▶ _Set exercise_: Locate "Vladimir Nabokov" and "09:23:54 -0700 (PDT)" in the article, and write out these words with everything between them.

▶ _Article_:
Vladimir Nabokov

NABOKV-L post 0003351, Sat, 5 Sep 1998 10:23:23 -0700

Re: Sentimentality; broken glass (fwd)
---------- Forwarded message ----------
Date: Sat, 5 Sep 1998 09:23:54 -0700 (PDT)
From: Galya Diment <galya@u.washington.edu>

The punch bowl is, of course, about Victor, but, as Tim Henderson and David
Rhoden pointed out, it's about more than just Victor. To me, it is also
about the "domesticity" that rootless Pnin craves at this point. He just
learned that his plans for buying a house and "settling down" could not be
realized because his contract with Waindell was not going to be renewed. A
broken punch bowl would be a further sign that the joys of domesticity
and personal -- rather than borrowed -- material possessions are not for
him. Yet here, by not being broken, it becomes a hopeful sign, further
reinforced at the end of the novel when Pnin's car is seen leaving
Waindell towards "where there was simply no saying what miracle might
happen." Pnin's much happier and much more "rooted" reappearance in _Pale
Fire_ bears out the optimism first signaled to us by the bowl which,
though fragile, refused to break. I am not suggesting any deep symbolism
here -- of the kind that Williams employs with his fragile Laura in
_The Glass Menagerie_ -- but I do think the fate of the bowl foretells
that the Wandering Pnin will eventually find a more permanent place
where he can store and use Victor's gift. So the bowl is about _both_ hope
and love, and the two are of course linked.

▶ _Data_:
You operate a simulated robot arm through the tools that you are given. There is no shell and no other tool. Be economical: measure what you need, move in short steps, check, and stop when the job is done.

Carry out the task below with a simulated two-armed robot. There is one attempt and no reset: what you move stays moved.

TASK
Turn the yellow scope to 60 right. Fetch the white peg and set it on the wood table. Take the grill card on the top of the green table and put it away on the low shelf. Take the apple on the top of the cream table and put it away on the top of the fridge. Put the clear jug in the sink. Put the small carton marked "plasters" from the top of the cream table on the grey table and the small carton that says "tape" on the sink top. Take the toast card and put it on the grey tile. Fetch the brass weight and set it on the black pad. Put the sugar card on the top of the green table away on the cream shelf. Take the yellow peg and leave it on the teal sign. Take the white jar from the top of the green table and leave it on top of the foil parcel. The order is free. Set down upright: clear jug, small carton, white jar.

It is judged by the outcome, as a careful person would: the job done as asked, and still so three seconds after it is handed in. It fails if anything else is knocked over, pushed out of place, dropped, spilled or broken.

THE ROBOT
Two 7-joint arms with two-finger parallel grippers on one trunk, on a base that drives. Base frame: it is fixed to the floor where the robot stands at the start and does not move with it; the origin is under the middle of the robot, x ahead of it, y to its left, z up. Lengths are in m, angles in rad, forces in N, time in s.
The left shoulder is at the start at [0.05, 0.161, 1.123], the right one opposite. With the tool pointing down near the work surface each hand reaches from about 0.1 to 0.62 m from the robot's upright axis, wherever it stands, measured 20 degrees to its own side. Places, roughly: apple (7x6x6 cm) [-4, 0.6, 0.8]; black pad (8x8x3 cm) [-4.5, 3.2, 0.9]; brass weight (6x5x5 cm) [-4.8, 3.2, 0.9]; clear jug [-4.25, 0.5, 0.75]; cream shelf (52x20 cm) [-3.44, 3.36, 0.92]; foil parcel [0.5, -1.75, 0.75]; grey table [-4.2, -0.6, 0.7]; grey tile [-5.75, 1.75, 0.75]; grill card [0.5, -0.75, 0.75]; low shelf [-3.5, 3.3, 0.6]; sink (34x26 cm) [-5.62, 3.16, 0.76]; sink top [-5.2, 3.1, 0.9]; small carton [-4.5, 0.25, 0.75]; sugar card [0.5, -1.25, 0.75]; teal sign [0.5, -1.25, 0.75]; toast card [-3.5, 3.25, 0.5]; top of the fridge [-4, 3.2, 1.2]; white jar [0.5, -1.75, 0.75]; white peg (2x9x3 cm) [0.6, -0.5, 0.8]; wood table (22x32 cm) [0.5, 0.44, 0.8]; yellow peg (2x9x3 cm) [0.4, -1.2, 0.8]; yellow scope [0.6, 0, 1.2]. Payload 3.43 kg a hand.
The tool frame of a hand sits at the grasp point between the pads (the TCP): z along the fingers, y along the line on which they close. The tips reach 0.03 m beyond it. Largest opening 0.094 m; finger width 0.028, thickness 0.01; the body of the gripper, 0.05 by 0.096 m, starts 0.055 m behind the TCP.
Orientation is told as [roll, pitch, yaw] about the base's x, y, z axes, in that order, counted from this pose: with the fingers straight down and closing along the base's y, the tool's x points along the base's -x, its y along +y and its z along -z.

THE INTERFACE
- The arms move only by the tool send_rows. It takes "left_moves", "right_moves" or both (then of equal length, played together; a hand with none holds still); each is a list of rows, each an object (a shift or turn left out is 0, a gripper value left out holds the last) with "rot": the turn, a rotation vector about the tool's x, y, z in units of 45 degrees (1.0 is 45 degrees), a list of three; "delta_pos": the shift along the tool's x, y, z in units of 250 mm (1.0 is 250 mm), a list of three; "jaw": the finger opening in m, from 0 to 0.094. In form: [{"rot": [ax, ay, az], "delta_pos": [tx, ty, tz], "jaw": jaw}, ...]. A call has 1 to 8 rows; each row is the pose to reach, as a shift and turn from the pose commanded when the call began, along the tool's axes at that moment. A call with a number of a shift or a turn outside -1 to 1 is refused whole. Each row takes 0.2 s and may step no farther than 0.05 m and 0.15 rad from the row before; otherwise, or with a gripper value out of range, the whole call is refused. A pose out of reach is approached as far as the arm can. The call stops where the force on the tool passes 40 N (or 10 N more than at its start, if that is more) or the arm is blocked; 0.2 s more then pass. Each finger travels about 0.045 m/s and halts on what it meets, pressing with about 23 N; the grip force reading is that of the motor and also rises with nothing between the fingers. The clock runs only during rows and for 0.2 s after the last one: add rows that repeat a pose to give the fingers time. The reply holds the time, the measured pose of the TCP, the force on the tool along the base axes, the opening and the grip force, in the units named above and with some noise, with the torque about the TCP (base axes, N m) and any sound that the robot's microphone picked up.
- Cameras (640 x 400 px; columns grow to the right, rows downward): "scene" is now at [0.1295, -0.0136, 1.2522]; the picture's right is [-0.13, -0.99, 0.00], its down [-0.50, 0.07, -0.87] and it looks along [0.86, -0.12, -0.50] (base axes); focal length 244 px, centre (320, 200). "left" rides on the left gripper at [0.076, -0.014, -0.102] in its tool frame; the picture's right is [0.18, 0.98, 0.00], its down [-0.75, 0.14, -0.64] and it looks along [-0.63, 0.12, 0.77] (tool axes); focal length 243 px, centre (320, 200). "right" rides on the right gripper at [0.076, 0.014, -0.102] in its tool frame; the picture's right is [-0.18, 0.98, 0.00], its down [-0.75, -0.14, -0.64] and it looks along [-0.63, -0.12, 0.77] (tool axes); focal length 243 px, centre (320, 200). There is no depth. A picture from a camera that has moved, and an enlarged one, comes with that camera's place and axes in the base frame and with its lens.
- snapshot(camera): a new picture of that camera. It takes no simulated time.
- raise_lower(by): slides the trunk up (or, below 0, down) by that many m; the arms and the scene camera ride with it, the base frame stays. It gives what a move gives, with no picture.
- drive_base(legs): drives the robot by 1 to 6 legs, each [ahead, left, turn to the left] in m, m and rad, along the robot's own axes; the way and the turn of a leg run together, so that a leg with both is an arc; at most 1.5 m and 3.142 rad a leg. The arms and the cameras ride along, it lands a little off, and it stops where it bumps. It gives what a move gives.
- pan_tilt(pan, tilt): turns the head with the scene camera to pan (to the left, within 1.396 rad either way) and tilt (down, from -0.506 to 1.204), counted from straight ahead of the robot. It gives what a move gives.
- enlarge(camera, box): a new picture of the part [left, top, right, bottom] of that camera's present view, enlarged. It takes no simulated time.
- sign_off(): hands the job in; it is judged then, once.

▶ _Response for this exercise_:
Vladimir Nabokov

NABOKV-L post 0003351, Sat, 5 Sep 1998 10:23:23 -0700

Re: Sentimentality; broken glass (fwd)
---------- Forwarded message ----------
Date: Sat, 5 Sep 1998 09:23:54 -0700 (PDT)